%%
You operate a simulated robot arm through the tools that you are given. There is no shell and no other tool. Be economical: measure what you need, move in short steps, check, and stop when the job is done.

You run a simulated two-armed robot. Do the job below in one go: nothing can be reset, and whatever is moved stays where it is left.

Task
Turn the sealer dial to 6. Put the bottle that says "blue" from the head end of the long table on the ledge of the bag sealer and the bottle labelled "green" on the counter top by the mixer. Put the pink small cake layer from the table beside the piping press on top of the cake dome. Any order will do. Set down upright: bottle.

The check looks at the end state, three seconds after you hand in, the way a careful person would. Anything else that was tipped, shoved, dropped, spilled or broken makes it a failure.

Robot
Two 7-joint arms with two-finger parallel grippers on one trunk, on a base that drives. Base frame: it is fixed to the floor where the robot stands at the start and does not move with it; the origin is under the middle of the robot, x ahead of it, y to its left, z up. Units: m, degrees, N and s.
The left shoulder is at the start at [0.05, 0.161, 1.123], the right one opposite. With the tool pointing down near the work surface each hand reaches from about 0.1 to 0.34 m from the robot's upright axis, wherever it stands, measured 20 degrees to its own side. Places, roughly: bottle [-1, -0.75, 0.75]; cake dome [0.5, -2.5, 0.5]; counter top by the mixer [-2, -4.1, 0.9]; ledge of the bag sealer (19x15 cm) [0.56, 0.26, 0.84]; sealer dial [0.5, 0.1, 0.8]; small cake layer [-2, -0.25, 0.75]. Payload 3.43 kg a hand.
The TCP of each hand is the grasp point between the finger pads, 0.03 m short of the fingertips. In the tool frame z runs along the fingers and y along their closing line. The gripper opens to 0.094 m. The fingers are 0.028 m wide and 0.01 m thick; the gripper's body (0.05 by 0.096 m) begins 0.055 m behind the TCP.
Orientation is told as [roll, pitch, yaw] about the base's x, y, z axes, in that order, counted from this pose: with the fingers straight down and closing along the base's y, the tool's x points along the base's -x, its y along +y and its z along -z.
%%
%%
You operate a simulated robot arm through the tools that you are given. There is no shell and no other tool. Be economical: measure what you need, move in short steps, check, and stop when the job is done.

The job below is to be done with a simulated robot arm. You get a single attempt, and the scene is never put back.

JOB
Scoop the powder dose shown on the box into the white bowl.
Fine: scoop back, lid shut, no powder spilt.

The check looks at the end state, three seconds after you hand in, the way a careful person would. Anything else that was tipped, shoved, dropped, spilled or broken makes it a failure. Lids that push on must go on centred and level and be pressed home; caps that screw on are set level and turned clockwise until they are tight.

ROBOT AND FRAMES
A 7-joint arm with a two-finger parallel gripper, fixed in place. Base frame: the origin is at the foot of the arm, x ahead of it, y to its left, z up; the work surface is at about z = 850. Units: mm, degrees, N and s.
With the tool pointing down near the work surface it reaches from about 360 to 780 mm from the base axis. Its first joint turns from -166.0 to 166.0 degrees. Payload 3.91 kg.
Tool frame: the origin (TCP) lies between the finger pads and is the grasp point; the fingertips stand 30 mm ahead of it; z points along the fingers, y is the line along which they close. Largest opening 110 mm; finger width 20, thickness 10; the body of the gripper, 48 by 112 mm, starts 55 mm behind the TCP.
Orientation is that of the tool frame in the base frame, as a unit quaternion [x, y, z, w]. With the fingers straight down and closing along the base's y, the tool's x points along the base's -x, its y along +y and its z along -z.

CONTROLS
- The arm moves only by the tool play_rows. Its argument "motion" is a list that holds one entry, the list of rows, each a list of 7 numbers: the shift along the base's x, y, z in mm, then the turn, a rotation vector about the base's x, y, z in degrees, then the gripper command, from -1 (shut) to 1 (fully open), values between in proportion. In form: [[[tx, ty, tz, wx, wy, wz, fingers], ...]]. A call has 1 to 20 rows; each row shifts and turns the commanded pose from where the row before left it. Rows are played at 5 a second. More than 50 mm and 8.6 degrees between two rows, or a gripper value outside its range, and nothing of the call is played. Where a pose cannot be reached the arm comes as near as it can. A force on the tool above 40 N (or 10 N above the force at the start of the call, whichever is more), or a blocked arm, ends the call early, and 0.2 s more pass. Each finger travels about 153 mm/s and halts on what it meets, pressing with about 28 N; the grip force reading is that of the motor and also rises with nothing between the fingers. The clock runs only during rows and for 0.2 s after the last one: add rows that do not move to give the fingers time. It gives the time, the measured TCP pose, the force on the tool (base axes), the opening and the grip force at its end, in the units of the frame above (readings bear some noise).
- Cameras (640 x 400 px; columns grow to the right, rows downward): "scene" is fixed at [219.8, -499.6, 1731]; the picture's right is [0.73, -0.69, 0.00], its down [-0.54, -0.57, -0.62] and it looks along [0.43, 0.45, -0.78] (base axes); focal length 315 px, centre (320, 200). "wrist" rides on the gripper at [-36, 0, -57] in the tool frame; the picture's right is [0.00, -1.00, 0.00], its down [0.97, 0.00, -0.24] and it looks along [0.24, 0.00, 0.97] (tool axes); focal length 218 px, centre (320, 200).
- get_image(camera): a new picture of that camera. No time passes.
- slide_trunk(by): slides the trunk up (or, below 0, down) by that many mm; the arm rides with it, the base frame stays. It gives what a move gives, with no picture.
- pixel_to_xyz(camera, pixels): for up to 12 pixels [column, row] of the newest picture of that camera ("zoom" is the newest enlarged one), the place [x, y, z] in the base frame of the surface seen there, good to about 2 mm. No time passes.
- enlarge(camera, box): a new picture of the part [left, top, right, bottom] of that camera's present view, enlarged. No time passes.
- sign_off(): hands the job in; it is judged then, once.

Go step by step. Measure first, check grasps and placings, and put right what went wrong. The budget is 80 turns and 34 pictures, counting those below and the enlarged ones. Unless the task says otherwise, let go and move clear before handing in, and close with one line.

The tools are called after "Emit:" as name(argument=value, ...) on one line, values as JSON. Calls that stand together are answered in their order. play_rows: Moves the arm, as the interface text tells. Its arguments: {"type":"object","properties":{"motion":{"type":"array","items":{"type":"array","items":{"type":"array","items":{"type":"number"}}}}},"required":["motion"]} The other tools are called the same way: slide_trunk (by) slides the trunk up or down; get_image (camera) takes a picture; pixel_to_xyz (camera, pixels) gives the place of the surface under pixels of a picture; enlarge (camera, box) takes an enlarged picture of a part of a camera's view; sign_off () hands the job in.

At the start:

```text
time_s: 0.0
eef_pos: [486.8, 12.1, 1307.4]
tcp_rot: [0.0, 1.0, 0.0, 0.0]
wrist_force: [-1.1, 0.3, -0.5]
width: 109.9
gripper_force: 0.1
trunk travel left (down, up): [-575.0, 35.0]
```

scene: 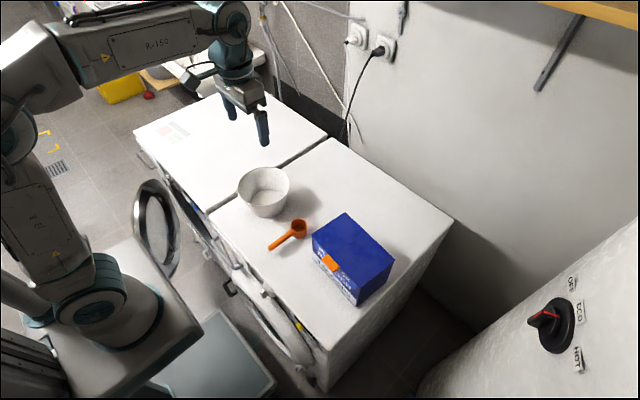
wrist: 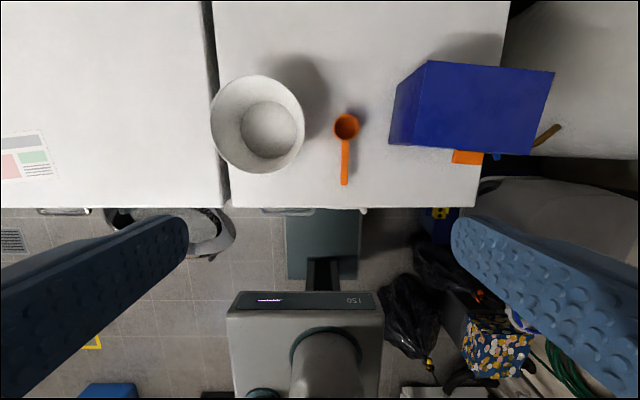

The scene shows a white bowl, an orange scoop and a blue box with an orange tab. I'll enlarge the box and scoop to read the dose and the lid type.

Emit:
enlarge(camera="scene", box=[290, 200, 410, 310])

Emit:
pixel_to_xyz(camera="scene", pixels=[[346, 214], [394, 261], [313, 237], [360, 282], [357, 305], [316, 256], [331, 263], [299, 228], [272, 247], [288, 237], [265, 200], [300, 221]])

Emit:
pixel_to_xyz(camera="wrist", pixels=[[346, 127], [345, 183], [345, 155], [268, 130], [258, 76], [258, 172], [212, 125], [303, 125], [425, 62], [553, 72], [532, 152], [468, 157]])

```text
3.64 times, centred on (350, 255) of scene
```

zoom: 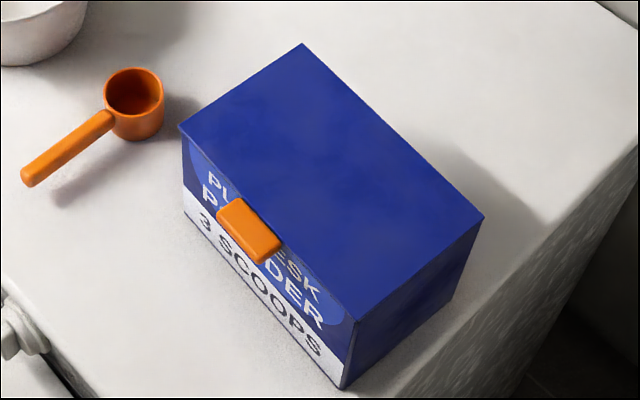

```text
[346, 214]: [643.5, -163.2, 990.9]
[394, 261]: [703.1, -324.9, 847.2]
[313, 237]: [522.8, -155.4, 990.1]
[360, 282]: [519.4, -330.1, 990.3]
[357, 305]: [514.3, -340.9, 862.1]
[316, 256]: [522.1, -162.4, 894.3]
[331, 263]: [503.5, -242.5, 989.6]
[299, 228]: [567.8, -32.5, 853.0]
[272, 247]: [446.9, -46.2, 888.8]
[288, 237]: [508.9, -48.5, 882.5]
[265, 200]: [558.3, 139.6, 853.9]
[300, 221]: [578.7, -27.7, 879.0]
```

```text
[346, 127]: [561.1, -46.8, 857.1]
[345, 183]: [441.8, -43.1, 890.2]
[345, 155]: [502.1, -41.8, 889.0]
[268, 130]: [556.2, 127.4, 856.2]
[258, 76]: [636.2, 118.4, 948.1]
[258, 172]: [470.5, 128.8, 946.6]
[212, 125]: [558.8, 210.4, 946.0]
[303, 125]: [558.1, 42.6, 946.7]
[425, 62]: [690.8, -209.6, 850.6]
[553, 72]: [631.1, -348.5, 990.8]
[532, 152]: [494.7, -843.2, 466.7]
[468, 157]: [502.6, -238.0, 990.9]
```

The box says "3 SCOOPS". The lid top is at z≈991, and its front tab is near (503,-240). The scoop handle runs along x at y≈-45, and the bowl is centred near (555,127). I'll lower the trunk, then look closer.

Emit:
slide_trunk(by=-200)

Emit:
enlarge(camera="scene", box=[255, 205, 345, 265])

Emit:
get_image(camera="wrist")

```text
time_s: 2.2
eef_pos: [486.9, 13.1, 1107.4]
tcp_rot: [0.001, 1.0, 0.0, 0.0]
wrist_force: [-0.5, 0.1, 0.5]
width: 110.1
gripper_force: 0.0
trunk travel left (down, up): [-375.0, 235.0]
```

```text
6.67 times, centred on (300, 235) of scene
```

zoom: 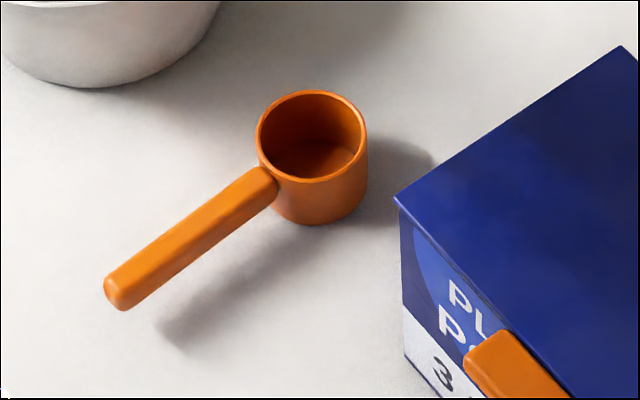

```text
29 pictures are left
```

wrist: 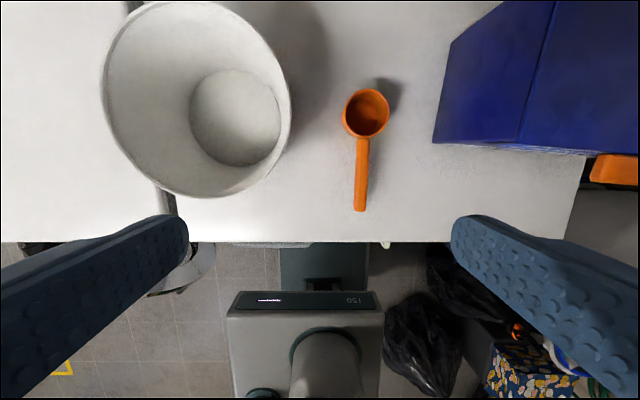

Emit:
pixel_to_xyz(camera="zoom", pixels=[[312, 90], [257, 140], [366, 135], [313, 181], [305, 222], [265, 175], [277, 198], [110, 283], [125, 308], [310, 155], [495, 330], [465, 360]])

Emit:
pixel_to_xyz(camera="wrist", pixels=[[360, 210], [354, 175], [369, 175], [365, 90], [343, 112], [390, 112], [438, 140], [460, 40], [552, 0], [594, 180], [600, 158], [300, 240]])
%%
%%
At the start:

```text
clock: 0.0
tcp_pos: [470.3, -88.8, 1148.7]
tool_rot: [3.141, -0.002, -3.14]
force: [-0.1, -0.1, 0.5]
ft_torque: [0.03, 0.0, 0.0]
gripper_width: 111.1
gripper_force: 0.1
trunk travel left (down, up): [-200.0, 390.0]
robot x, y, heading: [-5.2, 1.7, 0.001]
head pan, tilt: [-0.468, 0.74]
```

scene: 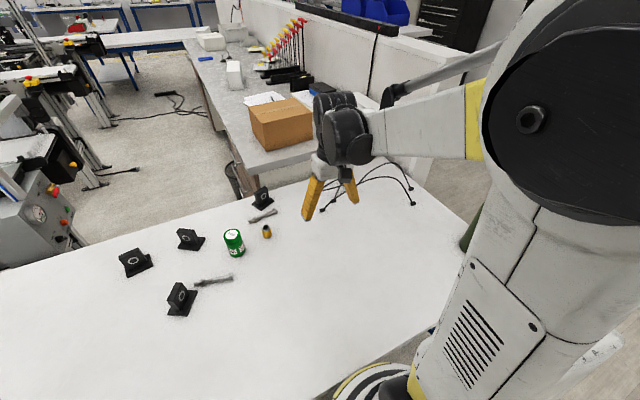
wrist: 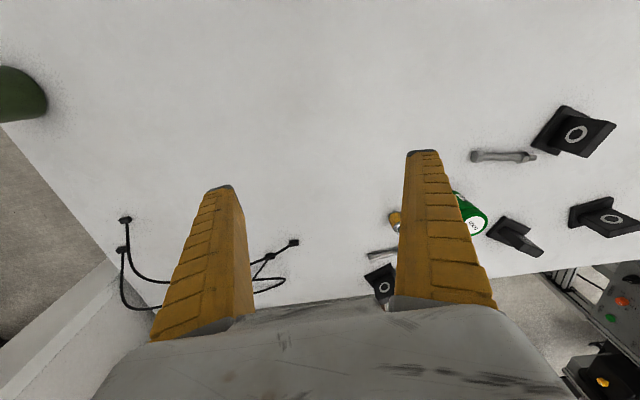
%%
- [AIM OF THE TASK]
Pull every line containing "stays" from the material above.

- [WRITTEN REPLY]
You run a simulated two-armed robot. Do the job below in one go: nothing can be reset, and whatever is moved stays where it is left.
- slide_trunk(by): slides the trunk up (or, below 0, down) by that many mm; the arm rides with it, the base frame stays. It gives what a move gives, with no picture.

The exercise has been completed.